→ Work to do:
1. Take the data below and extract the lines from the one with "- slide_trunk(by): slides" to the one with "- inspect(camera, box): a", inclusive, exactly as written. The answer is a Markdown table with a number under Number and the line under Entry; leave empty lines out.
2. Supply the part of the document text that comes after its last sentence.
-- START OF Document text --
Case Study — Selah
A React Native (Expo) mental-wellness app — Supabase/PostgreSQL backend with auth and a Claude API service layer powering CBT-style conversational flows. 90+ active users.
At a glance
Selah is a faith-based mental-wellness app built around CBT — guiding users to identify cognitive distortions and reframe negative thoughts, with an anonymous prayer community at its core. It needed a trustworthy real-time mobile experience: secure auth, private data, and an AI layer that could hold a supportive conversation without feeling robotic.
Full-stack engineer — the React Native (Expo) app, a Supabase/PostgreSQL backend with auth, and a Claude API service layer powering the CBT-style conversational flows.
Built the CBT flow in React Native (Expo) — guided steps that help users identify cognitive distortions and reframe negative thoughts, with personalized Bible-verse recommendations.
-- END OF Document text --
-- START OF Source excerpt --
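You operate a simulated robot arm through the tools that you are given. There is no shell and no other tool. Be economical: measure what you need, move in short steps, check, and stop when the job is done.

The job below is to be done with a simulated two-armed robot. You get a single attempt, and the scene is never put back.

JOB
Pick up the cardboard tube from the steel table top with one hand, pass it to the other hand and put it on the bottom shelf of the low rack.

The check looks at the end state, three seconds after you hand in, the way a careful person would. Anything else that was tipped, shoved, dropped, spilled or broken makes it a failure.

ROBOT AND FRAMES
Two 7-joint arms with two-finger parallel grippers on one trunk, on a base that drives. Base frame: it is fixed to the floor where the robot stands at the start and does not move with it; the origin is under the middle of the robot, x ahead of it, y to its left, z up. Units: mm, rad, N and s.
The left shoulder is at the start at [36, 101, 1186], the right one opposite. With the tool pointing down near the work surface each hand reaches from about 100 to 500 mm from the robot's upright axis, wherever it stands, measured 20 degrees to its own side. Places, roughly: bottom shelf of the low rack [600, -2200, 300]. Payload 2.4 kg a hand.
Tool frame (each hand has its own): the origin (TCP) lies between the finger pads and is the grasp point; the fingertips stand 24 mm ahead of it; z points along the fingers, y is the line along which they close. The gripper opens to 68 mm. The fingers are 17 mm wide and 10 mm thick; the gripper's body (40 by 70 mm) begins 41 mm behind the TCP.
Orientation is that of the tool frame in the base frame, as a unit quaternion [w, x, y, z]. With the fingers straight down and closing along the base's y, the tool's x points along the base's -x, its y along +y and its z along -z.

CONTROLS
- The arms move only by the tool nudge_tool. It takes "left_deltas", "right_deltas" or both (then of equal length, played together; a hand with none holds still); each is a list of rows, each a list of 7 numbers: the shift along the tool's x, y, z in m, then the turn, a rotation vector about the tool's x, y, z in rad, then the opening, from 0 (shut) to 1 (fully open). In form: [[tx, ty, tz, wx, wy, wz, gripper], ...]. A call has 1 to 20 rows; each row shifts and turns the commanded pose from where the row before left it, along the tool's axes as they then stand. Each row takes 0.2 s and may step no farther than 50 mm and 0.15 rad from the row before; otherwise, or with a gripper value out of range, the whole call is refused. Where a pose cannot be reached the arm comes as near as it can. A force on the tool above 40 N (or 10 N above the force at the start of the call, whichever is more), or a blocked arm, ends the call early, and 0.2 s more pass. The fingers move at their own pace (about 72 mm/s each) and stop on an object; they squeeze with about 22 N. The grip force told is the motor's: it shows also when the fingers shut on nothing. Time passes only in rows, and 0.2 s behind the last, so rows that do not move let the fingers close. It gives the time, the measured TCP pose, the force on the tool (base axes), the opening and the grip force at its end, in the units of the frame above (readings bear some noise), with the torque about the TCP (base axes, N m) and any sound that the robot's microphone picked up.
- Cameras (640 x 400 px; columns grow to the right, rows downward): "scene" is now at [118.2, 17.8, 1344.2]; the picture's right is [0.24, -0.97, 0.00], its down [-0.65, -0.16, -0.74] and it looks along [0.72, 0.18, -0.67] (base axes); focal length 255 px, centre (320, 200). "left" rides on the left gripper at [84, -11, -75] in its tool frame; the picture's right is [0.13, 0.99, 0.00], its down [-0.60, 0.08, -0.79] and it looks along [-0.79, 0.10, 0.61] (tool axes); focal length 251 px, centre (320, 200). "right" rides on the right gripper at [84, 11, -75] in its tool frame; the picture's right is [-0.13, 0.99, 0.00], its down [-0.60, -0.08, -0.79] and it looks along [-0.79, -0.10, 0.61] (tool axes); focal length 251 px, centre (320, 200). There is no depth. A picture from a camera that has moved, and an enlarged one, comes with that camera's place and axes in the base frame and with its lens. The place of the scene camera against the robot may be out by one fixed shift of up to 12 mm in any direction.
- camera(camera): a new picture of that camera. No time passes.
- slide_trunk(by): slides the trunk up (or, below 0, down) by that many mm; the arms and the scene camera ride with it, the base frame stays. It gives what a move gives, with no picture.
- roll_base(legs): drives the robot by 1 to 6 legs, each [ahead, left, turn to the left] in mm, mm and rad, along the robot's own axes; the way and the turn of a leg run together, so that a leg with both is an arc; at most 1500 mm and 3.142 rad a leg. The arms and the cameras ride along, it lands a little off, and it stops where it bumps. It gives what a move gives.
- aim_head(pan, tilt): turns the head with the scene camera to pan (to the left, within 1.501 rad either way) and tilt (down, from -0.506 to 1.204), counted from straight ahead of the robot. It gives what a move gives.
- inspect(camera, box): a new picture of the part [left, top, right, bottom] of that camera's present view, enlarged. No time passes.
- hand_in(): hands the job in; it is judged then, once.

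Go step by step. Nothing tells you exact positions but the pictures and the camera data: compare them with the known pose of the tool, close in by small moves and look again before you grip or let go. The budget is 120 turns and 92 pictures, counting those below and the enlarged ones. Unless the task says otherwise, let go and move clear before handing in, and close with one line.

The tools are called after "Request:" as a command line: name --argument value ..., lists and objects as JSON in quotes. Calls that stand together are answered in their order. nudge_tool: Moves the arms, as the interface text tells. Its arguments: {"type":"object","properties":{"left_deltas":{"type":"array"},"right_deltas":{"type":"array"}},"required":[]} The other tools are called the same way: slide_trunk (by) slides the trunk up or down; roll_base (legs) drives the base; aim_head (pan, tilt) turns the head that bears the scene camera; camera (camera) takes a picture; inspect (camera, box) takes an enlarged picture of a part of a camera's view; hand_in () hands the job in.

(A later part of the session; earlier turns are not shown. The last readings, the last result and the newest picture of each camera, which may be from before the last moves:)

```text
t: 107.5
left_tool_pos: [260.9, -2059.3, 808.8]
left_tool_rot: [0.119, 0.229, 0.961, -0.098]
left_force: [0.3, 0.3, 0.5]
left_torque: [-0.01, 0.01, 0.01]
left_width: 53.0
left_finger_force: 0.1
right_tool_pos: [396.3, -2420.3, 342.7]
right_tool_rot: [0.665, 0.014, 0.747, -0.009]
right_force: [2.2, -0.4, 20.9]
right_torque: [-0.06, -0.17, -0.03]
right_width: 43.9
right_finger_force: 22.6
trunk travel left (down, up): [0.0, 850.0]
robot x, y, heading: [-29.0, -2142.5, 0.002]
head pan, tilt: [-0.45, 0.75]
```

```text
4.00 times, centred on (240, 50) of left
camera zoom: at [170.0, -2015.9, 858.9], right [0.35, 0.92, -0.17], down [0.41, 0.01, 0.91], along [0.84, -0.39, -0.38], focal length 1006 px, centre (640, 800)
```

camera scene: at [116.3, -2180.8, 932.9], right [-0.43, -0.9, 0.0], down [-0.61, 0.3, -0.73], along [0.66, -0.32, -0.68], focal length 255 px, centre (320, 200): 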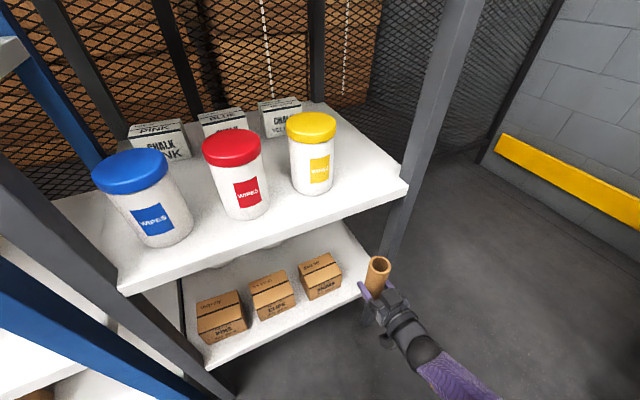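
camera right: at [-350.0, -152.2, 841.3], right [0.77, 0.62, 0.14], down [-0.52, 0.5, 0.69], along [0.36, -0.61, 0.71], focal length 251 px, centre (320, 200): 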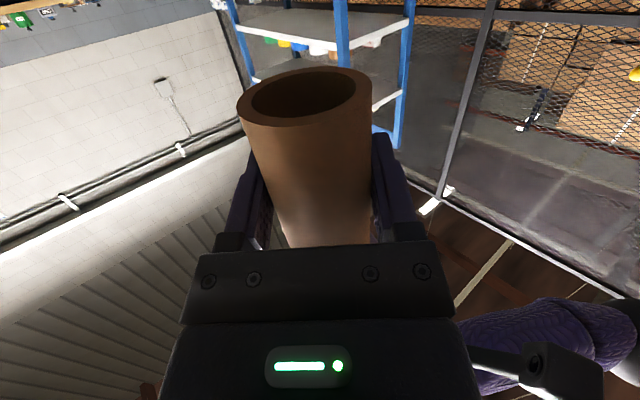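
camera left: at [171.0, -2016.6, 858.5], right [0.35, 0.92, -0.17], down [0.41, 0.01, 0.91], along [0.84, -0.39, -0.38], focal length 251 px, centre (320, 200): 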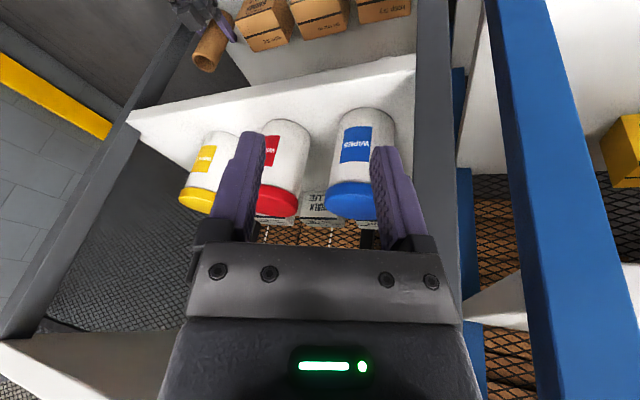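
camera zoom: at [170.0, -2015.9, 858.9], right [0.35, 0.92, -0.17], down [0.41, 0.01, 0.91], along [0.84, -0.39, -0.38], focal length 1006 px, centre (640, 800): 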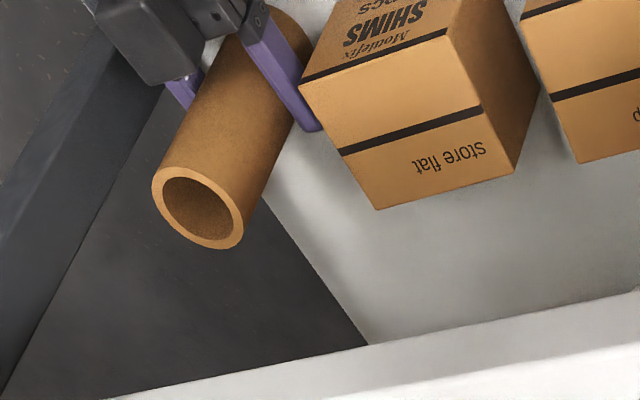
-- END OF Source excerpt --
→ Responses to the tasks:
1.
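| Number | Entry |
|---|---|
| 1 | - slide_trunk(by): slides the trunk up (or, below 0, down) by that many mm; the arms and the scene camera ride with it, the base frame stays. It gives what a move gives, with no picture. |
| 2 | - roll_base(legs): drives the robot by 1 to 6 legs, each [ahead, left, turn to the left] in mm, mm and rad, along the robot's own axes; the way and the turn of a leg run together, so that a leg with both is an arc; at most 1500 mm and 3.142 rad a leg. The arms and the cameras ride along, it lands a little off, and it stops where it bumps. It gives what a move gives. |
| 3 | - aim_head(pan, tilt): turns the head with the scene camera to pan (to the left, within 1.501 rad either way) and tilt (down, from -0.506 to 1.204), counted from straight ahead of the robot. It gives what a move gives. |
| 4 | - inspect(camera, box): a new picture of the part [left, top, right, bottom] of that camera's present view, enlarged. No time passes. |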

2.
Implemented the anonymous prayer room on Supabase/PostgreSQL with row-level security — real-time shared posts and responses where users interact without exposing their identity.
Built the Claude API service layer behind the conversational flows, keeping prompts and API keys server-side and shaping responses to stay supportive and grounded.
Instrumented retention analytics across features. The prayer room drove near-100% 7-day retention, so I cut secondary features and surfaced it as the primary navigation.
Reached 90+ active users and ran a pilot to validate the experience in the field; one cut feature is being reinstated based on usage feedback.
“핸드폰을 보다가 멈추고 기도하게 된 경험은 처음인 것 같다. 너무 좋았다.”
— User feedback during church pilot (“This was the first time I ever found myself praying while on my phone. It felt really good.”)
90+
Active users
~100%
7-day retention on prayer room — users return daily to update and respond to requests
Now
Preparing for launch with monetization
Designing for vulnerable moments raises the bar on every detail — copy, screen transitions, notifications, and especially data privacy and reliability. I treated security (auth, row-level security, private data) and a calm, dependable UX as core engineering requirements, not polish. And narrowing the product to one real workflow — the prayer room — beat building for everyone; the retention numbers made that decision for me.